■ **EXCERPT PROVIDED**:
▬▬▬

A quarter-turn anti-clockwise is denoted by using a prime mark or apostrophe (such as D' or L'). Of course, a quarter-turn anticlockwise could be denoted by repeating a letter three times, but this is rarely seen.
Cross wits
As an example, here's how to get the simple crosses pattern from a default cube: L2R2U2D2F 2B2 (or LLRRUU DDFFBB). To return to the solved cube, just reverse the moves.
For the cleverer looking centre dots pattern, try L'R•U'D•B'F•L'R (here I've separated the moves in pairs to make it easier to see what's going on). Again, to return to the pristine cube, just reverse the moves.
Singmaster's original solution was in three main stages: First, choose a colour (I always go for white as it's the most visible) and then restore that particular face. In general, you do this by first restoring the edge cubelets and then the corner cubelets.
CROSS PATTERN: Putting the Cross pattern on the Rubik's Cube can set you up for some quickfire puzzle-solving
Second, restore the middle layer. This of course means making sure the four edge cubelets are properly positioned and in the correct orientation.
Third, restore the final face. Singmaster did this part in four main phases: flipping the edge cubelets so that they all showed the final colour, forming a cross with the centre cubelet (of course, they could be in the wrong position); restore the edge cubelets to their proper position; place the corner cubelets in their proper position (although they may be oriented incorrectly); twist the corners until they are in the correct orientation.
Singmaster's algorithm was guaranteed to solve the cube, but the number of moves was not optimal in any sense of the word. It could take over 100 moves to solve the cube using his algorithm.
Once Singmaster had published his algorithm (a solution that required you to learn six basic Moves and then apply them over and over), the race was on to reduce the number of moves drastically in order to solve the cube more quickly.
Quite soon after Singmaster published his initial book, Jessica Fridrich devised a four-pass algorithm known as CFOP (Cross, First two layers, Orient last layer, Permute last layer) that proved to be extremely fast for the new sport of speedcubing – that is, solving the cube very fast in competitions.
Unfortunately, the algorithm requires the knowledge and use of some 120 Moves, but offset against that a practiced speedcuber can analyse and solve a randomised cube in about 55 rotations.

▬▬▬

■ **GIVEN INFORMATION**:
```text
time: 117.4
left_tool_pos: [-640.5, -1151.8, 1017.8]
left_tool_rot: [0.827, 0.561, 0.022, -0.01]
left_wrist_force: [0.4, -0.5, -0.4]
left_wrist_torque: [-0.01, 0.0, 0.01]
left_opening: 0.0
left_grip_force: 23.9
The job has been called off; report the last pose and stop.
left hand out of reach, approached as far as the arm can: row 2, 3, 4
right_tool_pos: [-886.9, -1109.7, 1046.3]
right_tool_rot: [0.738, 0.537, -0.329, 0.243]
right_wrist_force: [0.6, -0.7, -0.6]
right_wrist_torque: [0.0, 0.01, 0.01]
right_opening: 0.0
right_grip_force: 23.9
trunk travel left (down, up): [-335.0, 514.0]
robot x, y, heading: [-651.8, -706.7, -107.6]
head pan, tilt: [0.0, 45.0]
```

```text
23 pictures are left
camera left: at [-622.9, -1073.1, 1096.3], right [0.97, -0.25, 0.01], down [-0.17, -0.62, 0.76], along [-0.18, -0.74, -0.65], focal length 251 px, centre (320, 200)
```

▬▬▬

■ **WHAT THIS EXERCISE ASKS**:
A. Your answer is an exact quotation from the excerpt provided: it starts at "Once Singmaster had" and ends at "about 55 rotations.".
B. Continue the excerpt provided that opens with "A quarter-turn anti-clockwise".

■ **ANSWERS TO THE PROBLEMS**:
A.
Once Singmaster had published his algorithm (a solution that required you to learn six basic Moves and then apply them over and over), the race was on to reduce the number of moves drastically in order to solve the cube more quickly.
Quite soon after Singmaster published his initial book, Jessica Fridrich devised a four-pass algorithm known as CFOP (Cross, First two layers, Orient last layer, Permute last layer) that proved to be extremely fast for the new sport of speedcubing – that is, solving the cube very fast in competitions.
Unfortunately, the algorithm requires the knowledge and use of some 120 Moves, but offset against that a practiced speedcuber can analyse and solve a randomised cube in about 55 rotations.

B.
Picking up speed
Philip Marshall then described an algorithm that only required learning two Moves (plus the art of knowing how to recognise when to apply them), but that would solve the cube in somewhere around 65 moves.
It's a five-step process: Cross, centre section edges, top edges, five corner pieces, end game. Next up was Lars Petrus' method, which he devised at roughly the same time as everyone else in the early '80s.
He decided to avoid the traditional layered approach used by everyone else and to restore the cube from one corner, building it out via a solved 2 x 2 x 2 cube, to a 2 x 2 x 3 rectangular block (otherwise known as a cuboid) to the completed cube.
Although the first few passes use several types of Moves, the final stages of the Petrus System only use three. Overall the cube can be solved in 45 moves, provided that time is available to study the cube in advance.
In speed contests, the number of moves increases somewhat to something in the region of 60 moves because there's less time to study the cube in order to devise the most efficient solution. Apart from some tweaks of these methods over the years, that's where human-solving now stands.
The fastest speedcubers use some variant of these methods. But what about computer solutions? Can they get closer to God's Algorithm through lengthy analyses of the randomised cube?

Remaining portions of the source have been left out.